Vous allez me dire : "Oui, enfin, dans un Godzilla, les personnages on s'en branle, on veut juste voir un lézard géant faire des german suplexes à des mantes religieuses en détruisant la moitié du décor". Oui, mais non. Dans un Godzilla, et a fortiori dans tout film typé Kaiju, les personnages justement comptent. Parce qu'ils sont en train d'assister à une terraformation express de leur habitat, et qu'ils représentent le premier vecteur d'empathie du spectateur, ils se doivent de bénéficier d'une attention toute particulière au sein du script. Les monstres, à côté, ne sont que catharsis, ils existent avant tout pour se foutre des mandales et pour que le public prenne position, pour son sauveur, son destructeur, les deux à la fois ou même aucun des deux au choix. C'est ce qui rend l'ignoble infamie d'Emmerich si révoltante, dans cette opposition entre êtres humains exécrables et dinosaure bouffeur de viande. C'est ce qui rend Pacific Rim un peu fade, puisqu'en dehors des délires d'otaku, des bastons dantesques, on n'a pas l'occasion de vraiment s'intéresser à la populace, ce pourquoi les Jaegers sont censés se battre au passage. Et c'est qui rend Monsters si génial, car sous couvert de vrai-faux film de streumons, on vit une aventure selon le point de vue exclusif des deux protagonistes, ce qui permet de ressentir une empathie (et donc une tension) exceptionnelle à leur égard. Et c'est ce que j'aurais aimé retrouver dans ce Godzilla cuvée Edwards, mais que je n'ai plus ressenti passées les 40 premières minutes, et ça, ça m'énerve, comme dirait l'autre.

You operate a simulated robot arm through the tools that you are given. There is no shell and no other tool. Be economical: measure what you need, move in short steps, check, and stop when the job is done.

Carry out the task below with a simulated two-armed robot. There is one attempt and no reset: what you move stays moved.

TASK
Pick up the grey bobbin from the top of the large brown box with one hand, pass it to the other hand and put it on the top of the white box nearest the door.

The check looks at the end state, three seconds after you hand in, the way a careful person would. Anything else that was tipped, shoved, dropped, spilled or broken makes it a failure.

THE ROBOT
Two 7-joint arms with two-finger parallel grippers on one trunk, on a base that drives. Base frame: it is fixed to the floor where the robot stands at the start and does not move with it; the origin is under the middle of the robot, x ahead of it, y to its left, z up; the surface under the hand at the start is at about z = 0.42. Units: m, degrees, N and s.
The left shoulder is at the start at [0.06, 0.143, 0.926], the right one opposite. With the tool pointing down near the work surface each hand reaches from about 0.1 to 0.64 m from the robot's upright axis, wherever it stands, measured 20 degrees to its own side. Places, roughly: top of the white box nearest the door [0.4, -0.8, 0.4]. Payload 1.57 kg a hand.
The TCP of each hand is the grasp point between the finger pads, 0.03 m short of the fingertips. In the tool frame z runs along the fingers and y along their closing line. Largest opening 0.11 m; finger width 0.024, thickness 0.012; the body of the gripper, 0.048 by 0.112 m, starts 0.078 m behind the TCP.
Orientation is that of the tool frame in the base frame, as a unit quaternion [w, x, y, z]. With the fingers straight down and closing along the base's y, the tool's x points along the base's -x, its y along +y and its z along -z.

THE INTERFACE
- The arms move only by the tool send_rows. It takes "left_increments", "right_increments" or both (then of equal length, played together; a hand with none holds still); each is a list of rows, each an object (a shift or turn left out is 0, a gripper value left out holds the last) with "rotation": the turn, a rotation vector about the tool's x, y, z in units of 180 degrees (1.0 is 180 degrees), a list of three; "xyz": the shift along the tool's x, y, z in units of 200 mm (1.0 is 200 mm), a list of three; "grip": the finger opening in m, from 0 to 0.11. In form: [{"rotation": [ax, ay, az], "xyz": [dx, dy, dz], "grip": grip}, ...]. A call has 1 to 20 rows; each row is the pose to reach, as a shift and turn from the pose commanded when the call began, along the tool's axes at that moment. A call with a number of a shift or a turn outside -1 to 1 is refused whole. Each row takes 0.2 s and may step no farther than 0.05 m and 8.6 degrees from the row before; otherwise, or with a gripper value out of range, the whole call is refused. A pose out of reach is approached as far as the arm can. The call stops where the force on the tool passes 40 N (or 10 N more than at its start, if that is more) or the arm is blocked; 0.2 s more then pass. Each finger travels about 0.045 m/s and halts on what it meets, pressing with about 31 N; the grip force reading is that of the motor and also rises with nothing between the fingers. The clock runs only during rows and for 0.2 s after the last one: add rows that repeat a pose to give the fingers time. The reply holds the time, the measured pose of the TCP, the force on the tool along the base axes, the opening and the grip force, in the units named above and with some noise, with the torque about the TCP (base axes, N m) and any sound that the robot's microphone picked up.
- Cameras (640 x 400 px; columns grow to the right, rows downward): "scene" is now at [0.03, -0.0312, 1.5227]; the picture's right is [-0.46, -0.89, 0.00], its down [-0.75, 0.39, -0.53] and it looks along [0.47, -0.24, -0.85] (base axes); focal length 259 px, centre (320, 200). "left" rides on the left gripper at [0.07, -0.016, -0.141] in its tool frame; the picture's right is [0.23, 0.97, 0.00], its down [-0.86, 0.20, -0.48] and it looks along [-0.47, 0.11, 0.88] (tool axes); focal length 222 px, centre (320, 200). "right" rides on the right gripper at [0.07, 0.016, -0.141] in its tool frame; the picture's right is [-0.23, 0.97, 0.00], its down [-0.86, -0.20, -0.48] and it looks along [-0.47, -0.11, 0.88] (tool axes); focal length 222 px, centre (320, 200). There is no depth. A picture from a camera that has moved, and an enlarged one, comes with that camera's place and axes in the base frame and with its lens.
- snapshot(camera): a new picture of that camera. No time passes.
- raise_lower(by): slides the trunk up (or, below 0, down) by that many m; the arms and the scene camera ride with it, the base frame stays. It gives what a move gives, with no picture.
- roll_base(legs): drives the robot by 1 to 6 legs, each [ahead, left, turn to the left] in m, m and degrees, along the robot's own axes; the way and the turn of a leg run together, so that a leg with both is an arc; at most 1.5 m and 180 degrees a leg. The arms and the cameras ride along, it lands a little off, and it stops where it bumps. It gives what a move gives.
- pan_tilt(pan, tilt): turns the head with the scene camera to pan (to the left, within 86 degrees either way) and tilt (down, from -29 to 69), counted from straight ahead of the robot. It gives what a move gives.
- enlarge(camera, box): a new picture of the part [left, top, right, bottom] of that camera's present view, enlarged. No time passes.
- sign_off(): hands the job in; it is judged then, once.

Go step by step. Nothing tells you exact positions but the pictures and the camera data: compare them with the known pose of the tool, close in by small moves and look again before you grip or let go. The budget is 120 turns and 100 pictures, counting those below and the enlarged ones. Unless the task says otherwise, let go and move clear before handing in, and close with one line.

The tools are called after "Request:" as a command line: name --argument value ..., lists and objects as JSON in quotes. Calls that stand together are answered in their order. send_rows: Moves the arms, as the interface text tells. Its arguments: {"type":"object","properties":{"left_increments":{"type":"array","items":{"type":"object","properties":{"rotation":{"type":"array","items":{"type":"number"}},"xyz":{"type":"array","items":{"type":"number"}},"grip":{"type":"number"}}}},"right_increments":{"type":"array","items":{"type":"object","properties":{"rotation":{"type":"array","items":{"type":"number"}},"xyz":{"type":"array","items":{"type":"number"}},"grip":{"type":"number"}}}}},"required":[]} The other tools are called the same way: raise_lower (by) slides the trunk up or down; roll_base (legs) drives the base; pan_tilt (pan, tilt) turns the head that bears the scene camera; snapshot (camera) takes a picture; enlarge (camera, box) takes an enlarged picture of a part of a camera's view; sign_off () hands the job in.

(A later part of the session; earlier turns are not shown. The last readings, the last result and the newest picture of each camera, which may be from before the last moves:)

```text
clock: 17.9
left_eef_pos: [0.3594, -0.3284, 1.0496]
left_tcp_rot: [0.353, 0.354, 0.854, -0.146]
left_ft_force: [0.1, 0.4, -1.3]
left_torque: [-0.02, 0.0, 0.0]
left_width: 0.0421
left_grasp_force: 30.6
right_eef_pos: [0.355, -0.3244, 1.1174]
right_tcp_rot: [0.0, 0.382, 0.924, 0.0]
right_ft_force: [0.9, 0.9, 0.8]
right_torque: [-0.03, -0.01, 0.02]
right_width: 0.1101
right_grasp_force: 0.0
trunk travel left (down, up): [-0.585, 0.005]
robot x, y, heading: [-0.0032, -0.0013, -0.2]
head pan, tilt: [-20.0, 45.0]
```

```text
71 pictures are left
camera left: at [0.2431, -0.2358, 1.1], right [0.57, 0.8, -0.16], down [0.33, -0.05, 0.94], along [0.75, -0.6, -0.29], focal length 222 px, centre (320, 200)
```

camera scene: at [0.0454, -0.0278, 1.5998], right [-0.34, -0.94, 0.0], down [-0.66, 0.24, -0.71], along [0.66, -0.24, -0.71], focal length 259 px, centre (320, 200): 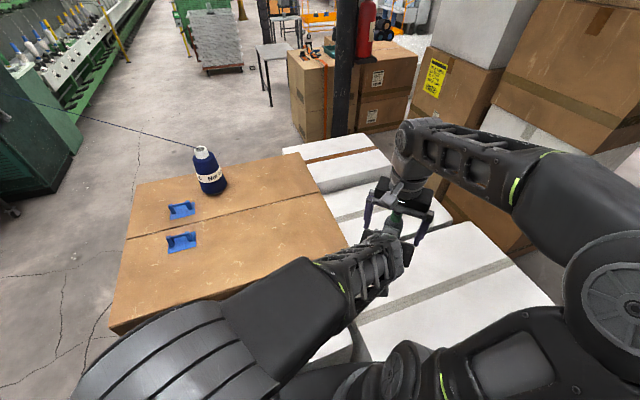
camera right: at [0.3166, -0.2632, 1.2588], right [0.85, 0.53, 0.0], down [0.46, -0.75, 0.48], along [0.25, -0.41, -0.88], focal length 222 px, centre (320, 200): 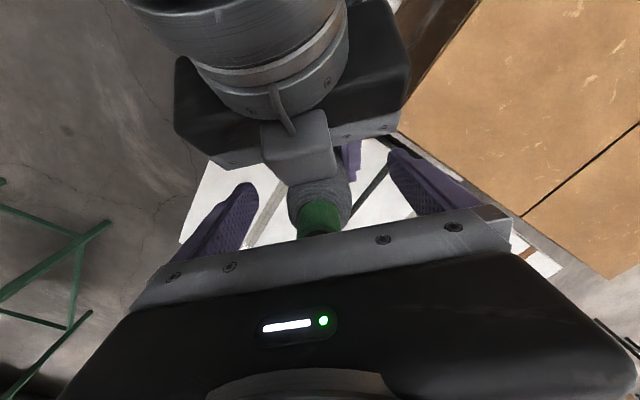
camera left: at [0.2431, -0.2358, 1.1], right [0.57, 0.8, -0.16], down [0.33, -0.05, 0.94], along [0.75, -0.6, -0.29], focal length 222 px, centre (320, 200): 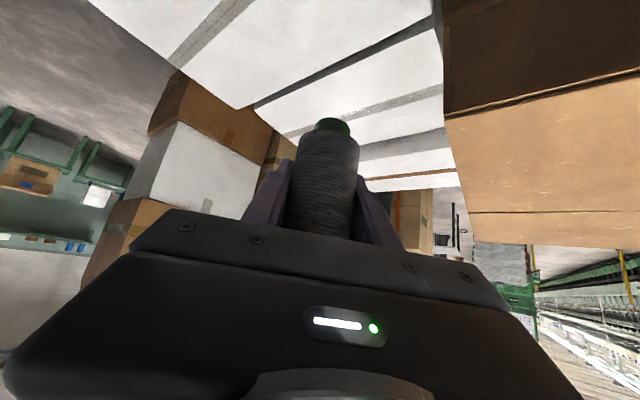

Comme je le précise plus haut, ce n'est pas gênant au point de me faire détester le long-métrage, mais ça l'est suffisamment pour me sortir du film, même brièvement ; l'oeil ne se porte plus que sur les défauts par la suite. On passera sur l'apparente stupidité du plan humain ("On fait tout péter" "On a déjà essayé, ça n'a pas fonctionné" "BIN ON FABRIQUE DE PLUS GROS PETARDS §"), des rebondissements improbables et des deus ex machinas qui sortent du placard (ce dernier point serait presque une marque de fabrique Kaiju quand on y pense), tout cela est à mettre sur le dos d'un scénario certifié Derp pur jus. Les ellipses, un peu trop nombreuses, sont un peu plus chiantes elles. Elles font partie du langage cinématographique du cinéaste, certes, mais autant dans Monsters ça passait très bien car le but était de se focaliser sur le voyage de deux personnes au milieu de nulle part, autant ici elles ne font qu'accentuer la confusion au milieu de différentes situations, impliquant différents personnages dans des lieux radicalement différents. D'abord le Japon, puis ça pète à Hawaii, San Francisco est en danger, un streumon apparaît dans le désert du Nevada, puis les militaires remontent la côte ouest en train, géographiquement, tout cela fait sens, mais à force d'ellipses, de multiplication des points de vue, on ne sait plus ou donner de la tête ; et le seul souvenir que laisse le film c'est une succession de séquences chaudes et froides histoire de respecter le cahier des charges du parfait blockbuster rollercoaster, ce que le film n'a clairement pas l'intention d'être. Et puis ça parle majoritairement américain où que l'on soit, autant à Hawaii passe encore, mais au Japon, non, je regrette mais non.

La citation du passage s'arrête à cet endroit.